Using a single power supply to supply the whole system deemed quite the challenge as initially we thought of using a simple voltage divider using two resistors. However due to the internal impedance of the NodeMCU, the resistors of the voltage divider did not provide enough voltage for the NodeMCU making it a suboptimal solution for our system. We therefore decided to use a step-down DC-DC power module to regulate the 12 V down to 5 V. This makes it possible for our system to run with only the 12 V power supply and provide enough voltage for the NodeMCU without frying the MCU with 12 V.

The microswitches are used to make sure the stepper motor does not exceed the rotation limit in such a way that it would damage the product. We therefore have 2 microswitches for whenever the product has fully opened, and whenever it has fully closed.
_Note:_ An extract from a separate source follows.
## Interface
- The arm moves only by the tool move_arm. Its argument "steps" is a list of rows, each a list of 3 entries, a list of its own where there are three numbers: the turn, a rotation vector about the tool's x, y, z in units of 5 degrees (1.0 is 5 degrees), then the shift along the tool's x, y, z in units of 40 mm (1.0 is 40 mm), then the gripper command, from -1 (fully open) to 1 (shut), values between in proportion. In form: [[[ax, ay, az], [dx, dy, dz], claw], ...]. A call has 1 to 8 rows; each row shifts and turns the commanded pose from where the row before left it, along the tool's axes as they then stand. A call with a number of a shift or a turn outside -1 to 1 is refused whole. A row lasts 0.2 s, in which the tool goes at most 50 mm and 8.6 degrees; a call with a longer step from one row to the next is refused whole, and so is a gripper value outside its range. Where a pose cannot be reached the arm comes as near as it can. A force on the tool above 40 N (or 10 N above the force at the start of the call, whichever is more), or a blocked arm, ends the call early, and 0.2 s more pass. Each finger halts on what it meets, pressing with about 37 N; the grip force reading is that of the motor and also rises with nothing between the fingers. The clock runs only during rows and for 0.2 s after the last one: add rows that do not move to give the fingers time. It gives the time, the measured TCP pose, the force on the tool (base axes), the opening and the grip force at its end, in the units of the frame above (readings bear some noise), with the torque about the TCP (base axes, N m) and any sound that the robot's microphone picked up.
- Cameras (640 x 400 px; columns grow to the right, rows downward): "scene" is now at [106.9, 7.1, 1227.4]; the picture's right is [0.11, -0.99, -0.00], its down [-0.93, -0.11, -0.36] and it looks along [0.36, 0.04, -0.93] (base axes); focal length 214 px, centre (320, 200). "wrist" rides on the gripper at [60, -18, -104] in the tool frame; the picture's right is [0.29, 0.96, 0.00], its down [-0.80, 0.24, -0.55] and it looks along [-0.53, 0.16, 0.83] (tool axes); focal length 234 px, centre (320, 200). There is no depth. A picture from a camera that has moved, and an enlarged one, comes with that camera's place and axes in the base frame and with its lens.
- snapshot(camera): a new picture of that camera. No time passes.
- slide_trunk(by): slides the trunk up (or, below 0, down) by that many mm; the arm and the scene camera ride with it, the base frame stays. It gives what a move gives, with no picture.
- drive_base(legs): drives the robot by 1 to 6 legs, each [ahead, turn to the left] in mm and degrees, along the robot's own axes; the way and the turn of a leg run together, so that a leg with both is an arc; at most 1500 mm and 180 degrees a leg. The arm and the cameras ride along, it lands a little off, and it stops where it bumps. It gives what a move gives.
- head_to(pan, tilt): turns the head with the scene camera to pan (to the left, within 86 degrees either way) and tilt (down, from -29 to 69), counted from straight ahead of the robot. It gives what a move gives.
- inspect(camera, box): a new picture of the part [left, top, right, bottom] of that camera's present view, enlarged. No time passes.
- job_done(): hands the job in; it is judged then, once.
The breadboard is fully utilized, having space for all of our components, with some of our components floating freely from the board. Components such as the Stepper Motor, RGB LED strips, Sensor and DC-jack as well as step down power module floats freely as they need to be at a desired location inside our product. This way we can freely move the components wherever we want to best suit our product.

PCB-design

For our product we’d want to assembly our electronics onto a PCB to lessen the wirings and use of jumper cables. To achieve this, we’ve made a PCB-design of our fritzing model of the electronics. the PCB contains all the components from our breadboard setup. We’ve used ground filling for the ground connections to lessen wiring on the PCB and easen the design. The dimensions of the PCB is about 8.5x8.5 cm in size, making it a little larger than our half sized breadboard. At the top right of the PCB some components are pointing out, this is the sensor and LED strip. Because they are only connected at one point of the component and needs to hang freely in wires to place wherever we want in our product, the size of the PCB can be reduced. For the sake of a product the PCB would be a better alternative in the long term for users and stability of our product as with a breadboard, the wirings and components could fall out during transportation or users being rough to the product.

As the facilities of DTU has not yet been fully opened it has not been possible to manufacture the PCB and test it out, the design however remains a task for the next steps of our product.